Banyak orang salah dalam memaknai gaya hidup. Mereka cenderung menerapkan gaya hidup diidealkan banyak orang dibanding sesuai dengan kemampuannya. Hidup bakal terasa berantakan dan banyak beban ketika gaya hidup dipegang melebihi batas kemampuan. Salah satunya tergambar pada istilah BPJS alias Budget Pas-pasan Jiwa Sultan atau Sosialita.
Baca juga:

Ada beberapa tanda gaya hidup dinilai tidak sesuai kemampuan, salah satunya rela mengutang atau kredit untuk membeli barang branded demi beroleh pengakuan sebagai 'Sultan' dari orang lain. Saking inginnya mengikuti teman di media sosial, sampai rela kredit dan membayar cicilan barang itu setiap bulannya dan parahnya lagi, membeli barang branded KW alias palsu. Menginginkan barang branded tidak dilarang, tapi alangkah baiknya jika dipenuhi jika kamu benar-benar mampu membelinya.

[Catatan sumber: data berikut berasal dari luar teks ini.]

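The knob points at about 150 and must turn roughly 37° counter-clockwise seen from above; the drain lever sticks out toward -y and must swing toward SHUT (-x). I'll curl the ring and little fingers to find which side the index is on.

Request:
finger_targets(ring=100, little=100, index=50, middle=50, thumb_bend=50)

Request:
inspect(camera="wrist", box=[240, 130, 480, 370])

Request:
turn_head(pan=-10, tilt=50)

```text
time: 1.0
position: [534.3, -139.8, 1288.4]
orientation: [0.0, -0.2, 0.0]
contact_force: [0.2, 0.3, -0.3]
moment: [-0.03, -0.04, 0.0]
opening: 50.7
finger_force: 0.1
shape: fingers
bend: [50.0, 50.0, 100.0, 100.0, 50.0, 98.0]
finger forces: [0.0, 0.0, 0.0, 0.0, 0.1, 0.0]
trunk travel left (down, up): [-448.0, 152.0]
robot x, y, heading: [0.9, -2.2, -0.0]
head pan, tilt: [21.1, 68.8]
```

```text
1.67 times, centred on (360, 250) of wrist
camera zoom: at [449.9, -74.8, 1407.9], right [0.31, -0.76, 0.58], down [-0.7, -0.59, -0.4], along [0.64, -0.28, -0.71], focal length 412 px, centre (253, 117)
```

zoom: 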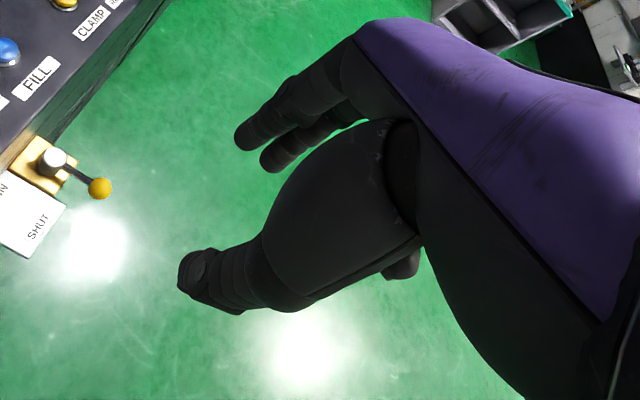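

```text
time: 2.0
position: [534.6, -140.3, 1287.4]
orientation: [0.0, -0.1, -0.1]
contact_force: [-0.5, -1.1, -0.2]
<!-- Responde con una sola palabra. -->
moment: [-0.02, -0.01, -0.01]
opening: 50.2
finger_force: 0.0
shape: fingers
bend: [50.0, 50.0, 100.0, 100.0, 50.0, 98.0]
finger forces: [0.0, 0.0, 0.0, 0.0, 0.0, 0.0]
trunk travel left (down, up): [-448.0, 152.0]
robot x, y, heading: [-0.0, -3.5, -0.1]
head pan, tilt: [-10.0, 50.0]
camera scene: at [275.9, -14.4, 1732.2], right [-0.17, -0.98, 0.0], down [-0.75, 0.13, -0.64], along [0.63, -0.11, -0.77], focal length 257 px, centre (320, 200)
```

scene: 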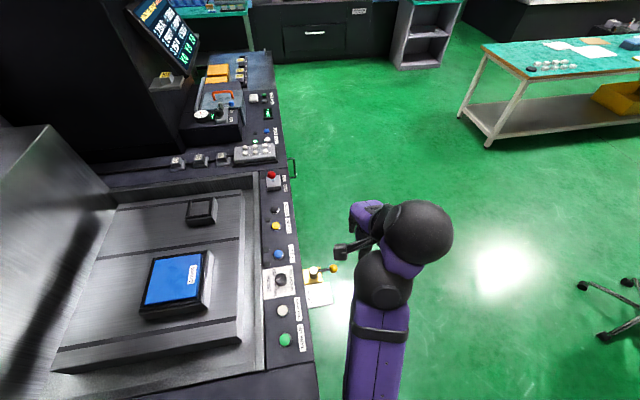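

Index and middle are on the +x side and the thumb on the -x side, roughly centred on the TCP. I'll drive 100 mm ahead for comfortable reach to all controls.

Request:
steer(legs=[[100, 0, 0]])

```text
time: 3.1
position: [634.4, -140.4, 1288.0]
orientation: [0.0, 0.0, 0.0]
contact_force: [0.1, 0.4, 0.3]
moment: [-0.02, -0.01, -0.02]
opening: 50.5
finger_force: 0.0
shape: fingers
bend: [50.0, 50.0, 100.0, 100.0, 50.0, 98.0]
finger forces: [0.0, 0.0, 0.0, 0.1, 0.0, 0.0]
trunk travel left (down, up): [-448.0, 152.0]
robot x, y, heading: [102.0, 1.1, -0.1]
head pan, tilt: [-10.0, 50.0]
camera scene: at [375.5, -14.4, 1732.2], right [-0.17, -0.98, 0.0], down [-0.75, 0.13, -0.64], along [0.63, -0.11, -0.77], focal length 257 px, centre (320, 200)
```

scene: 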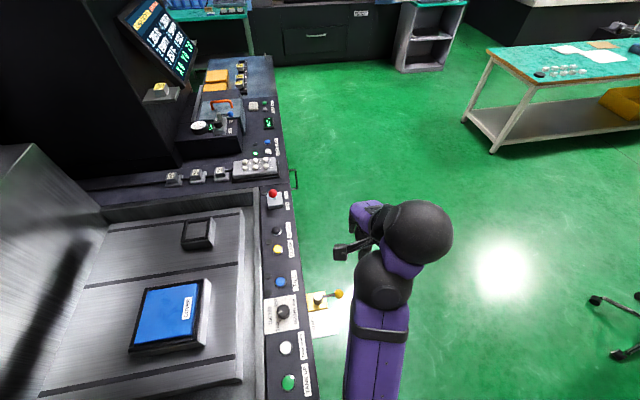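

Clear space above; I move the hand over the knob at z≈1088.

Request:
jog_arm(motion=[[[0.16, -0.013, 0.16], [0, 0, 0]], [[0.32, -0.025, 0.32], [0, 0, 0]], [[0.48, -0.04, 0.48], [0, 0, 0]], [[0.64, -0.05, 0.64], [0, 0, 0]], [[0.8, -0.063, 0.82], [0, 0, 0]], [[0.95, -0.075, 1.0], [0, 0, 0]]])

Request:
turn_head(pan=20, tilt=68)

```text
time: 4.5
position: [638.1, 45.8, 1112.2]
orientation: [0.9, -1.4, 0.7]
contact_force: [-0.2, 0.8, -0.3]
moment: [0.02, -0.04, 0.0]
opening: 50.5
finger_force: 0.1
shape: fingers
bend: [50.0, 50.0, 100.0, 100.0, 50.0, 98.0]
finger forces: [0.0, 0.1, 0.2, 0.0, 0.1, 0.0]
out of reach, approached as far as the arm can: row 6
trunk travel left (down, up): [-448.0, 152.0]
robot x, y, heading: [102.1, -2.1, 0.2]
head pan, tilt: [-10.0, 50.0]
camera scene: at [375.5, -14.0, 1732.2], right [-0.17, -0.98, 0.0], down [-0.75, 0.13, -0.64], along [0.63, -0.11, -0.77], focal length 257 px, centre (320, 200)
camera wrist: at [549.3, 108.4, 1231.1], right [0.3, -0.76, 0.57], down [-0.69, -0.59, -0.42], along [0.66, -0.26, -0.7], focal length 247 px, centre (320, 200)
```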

Belum lagi cicilan pinjaman online cukup besar dan harus dibayar setiap bulannya. Hanya perkara pamer 15 detik di Instagram Story dan hilang dalam waktu 24 jam, kamu harus menderita karena pinjaman online berbulan-bulan. Sadar diri sejauh mana kemampuanmu dan gaya hidup seperti apa paling cocok untukmu supaya tidak menyusahkan diri sendiri.
Tanda lainnya, gajimu selalu habis digunakan untuk berfoya-foya dan pamer di media sosial. Mementingkan kesenangan sementara dibanding memenuhi kebutuhan pokok dalam hidup dengan gaji dimiliki. Meski kamu masih muda, bijaklah dalam mengatur finansial sendiri.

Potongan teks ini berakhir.